● **Record set**:
►

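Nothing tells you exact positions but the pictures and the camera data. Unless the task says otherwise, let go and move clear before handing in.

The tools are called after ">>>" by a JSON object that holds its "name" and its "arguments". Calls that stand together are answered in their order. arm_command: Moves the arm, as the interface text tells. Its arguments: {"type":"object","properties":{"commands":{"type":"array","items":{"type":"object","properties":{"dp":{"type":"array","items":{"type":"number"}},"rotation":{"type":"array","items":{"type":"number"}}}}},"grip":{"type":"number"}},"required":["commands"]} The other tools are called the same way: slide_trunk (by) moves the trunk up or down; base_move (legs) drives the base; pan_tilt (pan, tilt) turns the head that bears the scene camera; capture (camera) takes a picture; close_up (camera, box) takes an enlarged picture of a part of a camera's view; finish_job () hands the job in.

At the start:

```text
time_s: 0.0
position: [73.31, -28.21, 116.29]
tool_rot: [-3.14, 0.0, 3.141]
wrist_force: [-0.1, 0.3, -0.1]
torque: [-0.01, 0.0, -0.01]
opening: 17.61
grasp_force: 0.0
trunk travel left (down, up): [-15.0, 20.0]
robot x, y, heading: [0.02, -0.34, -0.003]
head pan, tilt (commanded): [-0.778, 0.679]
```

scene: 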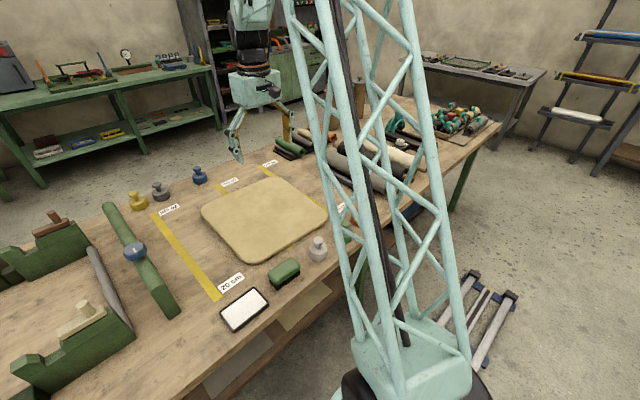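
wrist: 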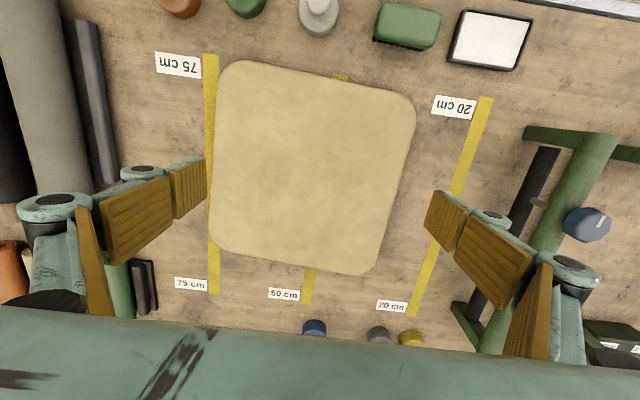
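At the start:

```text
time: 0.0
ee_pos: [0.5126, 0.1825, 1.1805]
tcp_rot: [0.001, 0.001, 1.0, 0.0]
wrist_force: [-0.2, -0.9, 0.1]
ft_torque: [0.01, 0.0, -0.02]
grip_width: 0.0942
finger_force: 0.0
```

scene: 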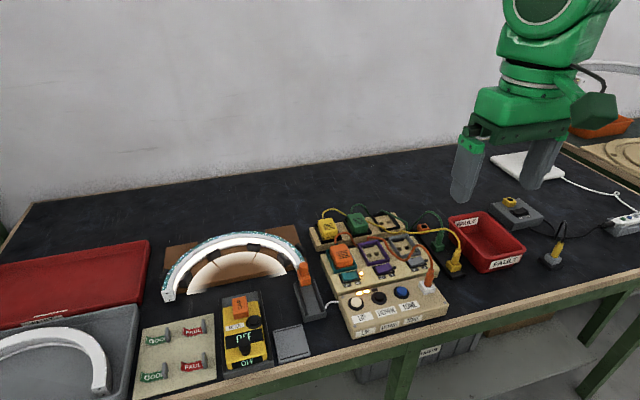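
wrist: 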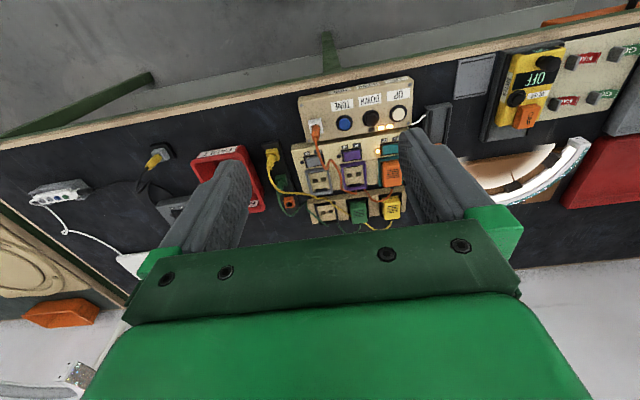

◄

● **What is asked**:
**A)** Take the document extract and repeat only what runs from "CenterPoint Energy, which" through "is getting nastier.".
**B)** Please continue the document extract.

● **Document extract**:
►

Hurricane Beryl is the latest in a long line of devastating storms to paralyze Houston, underscoring the city’s inability to sufficiently fortify itself against weather events brought on by climate change. Past storms such as Hurricane Ike in 2008 and Harvey in 2017 made clear that the city needed to remove trees, bolster its flood-plain protections and bury more power lines underground, but those efforts fell short or were completely overwhelmed by recent storms that have inundated the city and knocked out power to millions.

With climate change heating up ocean water, fueling storms that are more powerful and intensify much faster, experts say cities need to rethink how they prepare and respond to such events.

“It’s a totally different game that we’re playing today,” said Michelle Meyer, director of the Hazard Reduction & Recovery Center at Texas A&M University. The old playbook, she said, “doesn’t work anymore.”

If we rebuild it, it will flood again

Where and how developers build is one obvious issue, said Craig Fugate, administrator of the Federal Emergency Management Agency under President Barack Obama. He said that became evident to him 20 years ago while working in Florida, where four successive hurricanes were not enough to stop beachfront development.

“You've got to ask yourself, how many times do we need to rebuild something before we either build it back differently or we don’t build back in that same spot?” he said.

Fugate thinks taxpayers are increasingly shouldering the burden, supporting expensive insurance programs for at-risk areas when instead, developers could stop building in storm-prone areas and residents could move out of the floodplains.

“It is the hardest system to implement because people resist," said Jim Blackburn, co-director of the severe storm center at Rice University. “People really like where they live, as a general proposition.”

Buyouts instead of insurance payments are one way to get people to move, but Fugate notes such programs often take too long to kick in after a storm hits. By the time such funds are ready, persuading someone to take a buyout is “almost impossible,” he said.

Problems with known solutions

In many cases, officials know what actions are needed to mitigate severe weather disasters, but find them hard to implement.

For instance, the city of Houston commissioned a report documenting how falling trees caused power outages after 2008’s Hurricane Ike. But no one wanted to cut down the trees that still stood. Today, utility officials note, they install underground electric lines for every new construction project.

Updating the city’s electrical infrastructure could also go a long way toward preventing power outages, Meyer said, noting that North Carolina did so after Hurricane Matthew in 2016.

“They were really forward-thinking, like, ‘OK we’re not going to be in this situation again,’” she said.

CenterPoint Energy, which provides Houston's power, has partially installed an “intelligent grid” system that automatically reroutes power to unaffected lines during an outage. A document on the utility’s website noted that 996 of the devices had been installed as of 2019 — less than half of the grid at the time. It's not clear if more progress has been made since then. The company did not respond to requests for comment Wednesday.

A changing reality

With more storms like Beryl expected under climate change conditions, cities have to plan for the worst — and the worst is getting nastier.

◄

● **The results**:
**A)**
CenterPoint Energy, which provides Houston's power, has partially installed an “intelligent grid” system that automatically reroutes power to unaffected lines during an outage. A document on the utility’s website noted that 996 of the devices had been installed as of 2019 — less than half of the grid at the time. It's not clear if more progress has been made since then. The company did not respond to requests for comment Wednesday.

A changing reality

With more storms like Beryl expected under climate change conditions, cities have to plan for the worst — and the worst is getting nastier.

**B)**
“It’s all about learning to live with water,” Blackburn said.

After Hurricane Harvey — the fiercest hurricane to hit the U.S. in more than a decade when it slammed into the Texas coast in August 2017 — Houston passed a $2.5 billion bond measure to finance flood damage reduction projects in Harris County, which includes the city. The action resulted in “a lot of improvements,” Blackburn said, but was based on old flood projections.

In addition, a task force Republican Gov. Greg Abbott created in 2018 made dozens of recommendations in a nearly 200-page report, including investigating ways to harden utilities and creating an inventory of mitigation and resiliency projects that are needed across the state.

But with weather becoming more and more unpredictable, even cities that make improvements can be caught unprepared if they don’t plan with the future in mind. The “diabolical” component of climate change, Blackburn said, is that the goalposts keep moving: Just as cities adjust to a heightened risk, the risk escalates again.

Scientists are more equipped than ever before to make decisions about evacuations, development and other measures using computer systems that can predict the damage a certain storm will inflict, noted Shane Hubbard, a research scientist at the University of Wisconsin.

And yet, he added, all the computing power in the world can’t match the unpredictability of climate change. Warming oceans are driving rapidly intensifying weather events that defy models and quickly change conditions on the ground.

“That’s the thing I’m most concerned about" in the future, Hubbard said.

Complicating matters in Texas is that some leaders still don't acknowledge climate change. The report issued by the governor's task force in 2018 noted that powerful natural disasters in Texas would become more frequent because of a changing climate. But it made no mention of “climate change,” “global warming” or of curbing greenhouse gases in Texas, the nation’s oil-refining epicenter that leads the U.S. in carbon emissions. Texas is a state where politicians, at least publicly, are deeply skeptical about climate change.

Cities must be willing to face the scientific facts before their planning can truly improve, Blackburn says.

Asked whether coastal cities in general are prepared for climate change, Meyer said simply, “No.”

She said prevention and mitigation measures must evolve to the point that a Category 1 hurricane “will be no problem moving forward.”

A city like Houston “should not be touched by a Cat 1,” she said.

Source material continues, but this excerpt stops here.